I am on my way back from a 2 days coaching at the Coaching Academy of Luxottica. During our sessions, a topic that came up very often was the difficulty for many managers to find a way to integrate the coaching attitude in their managers role. Usually managers are so busy, they find it hard to imagine to spend more time on coaching their team or peers. This leads me to the question: “How to integrate a coaching attitude at the same time as the daily management, leadership tasks.”
I developed a system in order to come to the deep structure of excellence. which has to do with the necessary presence in excellence of generative complementarities. Those are 2 opponents, characteristics that are seemingly in opposition and always in tension. However, if you can make them available and present at the same time, it will stimulate the emergence of excellence. For example, the most important generative complementarity of excellence was identified as a combination of discipline and freedom.
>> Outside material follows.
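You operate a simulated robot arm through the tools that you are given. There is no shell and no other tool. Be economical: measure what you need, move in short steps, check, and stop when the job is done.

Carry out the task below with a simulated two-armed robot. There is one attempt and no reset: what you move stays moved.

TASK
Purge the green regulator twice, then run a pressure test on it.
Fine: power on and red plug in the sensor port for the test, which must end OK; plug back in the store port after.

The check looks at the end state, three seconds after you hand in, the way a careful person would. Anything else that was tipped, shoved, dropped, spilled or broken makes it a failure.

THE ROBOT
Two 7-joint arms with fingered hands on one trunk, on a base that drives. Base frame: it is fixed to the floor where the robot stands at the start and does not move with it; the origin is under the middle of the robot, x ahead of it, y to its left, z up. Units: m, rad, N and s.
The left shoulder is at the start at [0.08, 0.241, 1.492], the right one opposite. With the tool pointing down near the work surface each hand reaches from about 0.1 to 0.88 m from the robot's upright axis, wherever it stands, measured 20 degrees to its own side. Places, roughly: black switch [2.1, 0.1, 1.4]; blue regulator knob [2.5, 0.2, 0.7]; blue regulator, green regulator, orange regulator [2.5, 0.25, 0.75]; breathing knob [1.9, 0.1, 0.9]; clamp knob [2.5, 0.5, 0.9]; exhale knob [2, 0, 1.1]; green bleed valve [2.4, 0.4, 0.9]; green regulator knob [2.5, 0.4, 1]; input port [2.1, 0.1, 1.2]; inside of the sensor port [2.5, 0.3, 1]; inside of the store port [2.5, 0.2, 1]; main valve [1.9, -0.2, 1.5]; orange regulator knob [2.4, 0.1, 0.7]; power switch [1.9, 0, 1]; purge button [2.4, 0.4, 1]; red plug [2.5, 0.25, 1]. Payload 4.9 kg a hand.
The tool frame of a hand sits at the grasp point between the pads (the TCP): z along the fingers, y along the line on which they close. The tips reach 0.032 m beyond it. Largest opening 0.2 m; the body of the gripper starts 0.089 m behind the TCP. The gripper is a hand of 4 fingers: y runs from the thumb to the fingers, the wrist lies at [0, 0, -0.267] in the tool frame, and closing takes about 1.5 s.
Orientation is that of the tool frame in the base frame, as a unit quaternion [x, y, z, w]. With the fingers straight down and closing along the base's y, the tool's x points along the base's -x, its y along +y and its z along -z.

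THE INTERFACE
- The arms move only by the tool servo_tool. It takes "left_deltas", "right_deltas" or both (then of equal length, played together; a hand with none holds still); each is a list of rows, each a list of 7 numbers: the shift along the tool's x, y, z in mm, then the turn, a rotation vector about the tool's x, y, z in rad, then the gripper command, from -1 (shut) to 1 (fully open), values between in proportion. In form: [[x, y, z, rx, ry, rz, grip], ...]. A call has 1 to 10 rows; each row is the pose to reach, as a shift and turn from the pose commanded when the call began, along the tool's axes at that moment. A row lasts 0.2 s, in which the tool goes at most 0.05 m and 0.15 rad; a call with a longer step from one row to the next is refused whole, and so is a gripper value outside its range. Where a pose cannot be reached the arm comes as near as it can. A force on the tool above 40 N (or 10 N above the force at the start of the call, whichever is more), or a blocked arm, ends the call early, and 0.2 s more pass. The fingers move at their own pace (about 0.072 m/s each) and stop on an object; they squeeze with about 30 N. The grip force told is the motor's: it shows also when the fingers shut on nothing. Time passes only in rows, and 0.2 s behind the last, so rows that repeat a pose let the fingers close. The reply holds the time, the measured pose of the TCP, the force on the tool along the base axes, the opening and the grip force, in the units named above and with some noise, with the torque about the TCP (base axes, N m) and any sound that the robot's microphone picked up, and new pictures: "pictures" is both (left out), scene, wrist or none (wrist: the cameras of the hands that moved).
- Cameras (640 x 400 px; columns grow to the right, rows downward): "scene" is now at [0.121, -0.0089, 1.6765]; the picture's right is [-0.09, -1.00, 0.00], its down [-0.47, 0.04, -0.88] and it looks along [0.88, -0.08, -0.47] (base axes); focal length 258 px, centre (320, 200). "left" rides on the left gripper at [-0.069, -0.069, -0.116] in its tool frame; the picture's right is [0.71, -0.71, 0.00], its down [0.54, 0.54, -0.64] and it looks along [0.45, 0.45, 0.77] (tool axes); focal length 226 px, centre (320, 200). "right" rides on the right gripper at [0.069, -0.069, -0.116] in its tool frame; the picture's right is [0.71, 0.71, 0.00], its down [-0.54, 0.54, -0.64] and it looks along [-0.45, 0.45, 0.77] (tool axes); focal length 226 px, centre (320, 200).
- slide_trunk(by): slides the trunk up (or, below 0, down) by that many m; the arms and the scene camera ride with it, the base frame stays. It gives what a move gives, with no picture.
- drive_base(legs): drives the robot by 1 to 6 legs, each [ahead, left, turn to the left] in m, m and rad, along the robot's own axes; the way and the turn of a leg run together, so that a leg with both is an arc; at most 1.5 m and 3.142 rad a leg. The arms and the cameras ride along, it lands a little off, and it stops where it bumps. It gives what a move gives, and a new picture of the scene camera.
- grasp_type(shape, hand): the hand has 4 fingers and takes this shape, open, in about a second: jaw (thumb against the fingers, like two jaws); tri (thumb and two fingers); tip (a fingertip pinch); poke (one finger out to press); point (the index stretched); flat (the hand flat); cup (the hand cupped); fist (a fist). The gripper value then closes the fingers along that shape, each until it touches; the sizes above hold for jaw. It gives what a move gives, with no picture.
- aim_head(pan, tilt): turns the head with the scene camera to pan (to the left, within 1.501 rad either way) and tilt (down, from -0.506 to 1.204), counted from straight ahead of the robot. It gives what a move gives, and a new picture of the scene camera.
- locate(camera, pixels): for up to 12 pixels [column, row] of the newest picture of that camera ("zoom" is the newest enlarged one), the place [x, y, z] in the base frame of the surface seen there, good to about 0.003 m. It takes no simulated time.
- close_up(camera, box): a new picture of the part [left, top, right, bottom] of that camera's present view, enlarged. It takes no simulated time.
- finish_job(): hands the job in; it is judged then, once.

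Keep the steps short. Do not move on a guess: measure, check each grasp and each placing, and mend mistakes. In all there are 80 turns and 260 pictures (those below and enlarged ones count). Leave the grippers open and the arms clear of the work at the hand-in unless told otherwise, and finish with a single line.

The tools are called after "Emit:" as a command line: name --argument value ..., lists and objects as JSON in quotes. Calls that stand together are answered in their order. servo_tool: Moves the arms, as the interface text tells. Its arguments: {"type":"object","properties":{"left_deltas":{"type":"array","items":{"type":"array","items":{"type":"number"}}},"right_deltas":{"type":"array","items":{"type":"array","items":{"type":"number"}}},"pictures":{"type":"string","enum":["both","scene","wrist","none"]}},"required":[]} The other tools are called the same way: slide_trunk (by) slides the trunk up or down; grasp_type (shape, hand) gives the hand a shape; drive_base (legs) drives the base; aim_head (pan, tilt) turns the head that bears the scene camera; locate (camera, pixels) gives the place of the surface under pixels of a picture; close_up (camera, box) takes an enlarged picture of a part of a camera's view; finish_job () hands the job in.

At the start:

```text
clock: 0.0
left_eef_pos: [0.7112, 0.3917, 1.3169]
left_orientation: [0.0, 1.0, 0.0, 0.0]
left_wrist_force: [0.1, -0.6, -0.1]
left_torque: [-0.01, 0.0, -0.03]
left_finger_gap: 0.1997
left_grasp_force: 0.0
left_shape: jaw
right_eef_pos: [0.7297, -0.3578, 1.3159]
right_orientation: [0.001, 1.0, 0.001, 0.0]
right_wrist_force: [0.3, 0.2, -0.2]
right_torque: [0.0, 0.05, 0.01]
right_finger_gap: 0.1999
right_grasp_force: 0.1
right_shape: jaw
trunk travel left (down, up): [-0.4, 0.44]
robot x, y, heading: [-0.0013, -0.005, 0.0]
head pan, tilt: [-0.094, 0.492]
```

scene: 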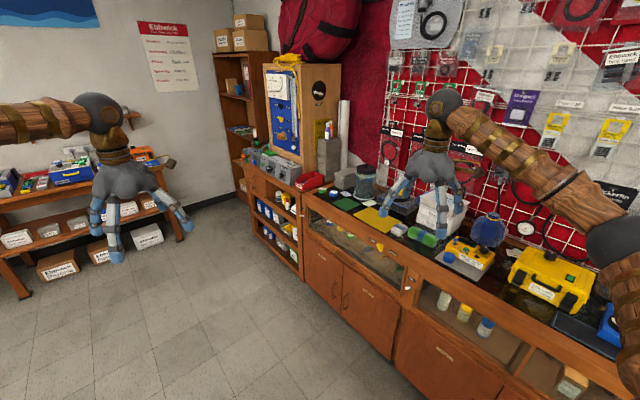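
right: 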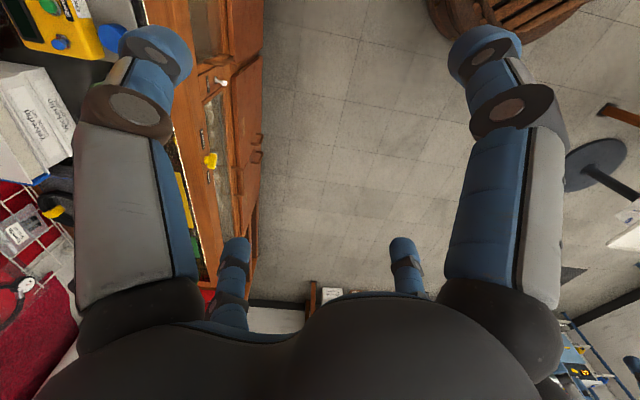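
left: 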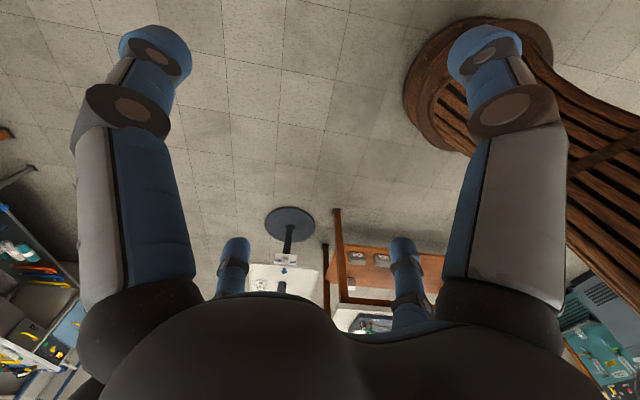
This is the fact of people being able to be disciplined and free at the same time.
I think that the managers role and the coaching role could also be seen as a generative complementarity. If you think about the managers role, it is about execution, leading, demanding, giving tasks and accomplishing tasks. On the contrary, coaching has a facilitating role. Somehow these are in opposition, they can be in conflict. Some people say: “As a manager, I can’t be a coach, or as a coach, impossible to manage people”. I am convinced of the fact that if people find a way to combine those at the same time, I would call that excellency in leadership. It means that the manager is able to be very task oriented at the same time as fully relationally oriented. It is not about adding new tasks or things that demand a lot of time, but it is an attitude that will be executed at the same time as your managers role.
A suggestion of what a manager could do and that does not take a lot of time is teach people how to listen on 2 levels at the same time. This is something we focus on at the Coaching Academy. For example when somebody is telling you about the task he/she has accomplished, you can just be focused on the task and its execution and of course the best result. What will happen if at the same time you could be focused and attentive to the learning opportunities or possible development areas for this person? As a manager you would listen on both levels: one of the management orientation, second a coach orientation. If you reach that goal, you will only need about a minute to say something, give feedback or express a recommendation that has to do with the learning or the development of that specific person, based on the small conversation you had. The extra minute you spend is really worth the investment, as it can lead to excellence for both the manager and the team.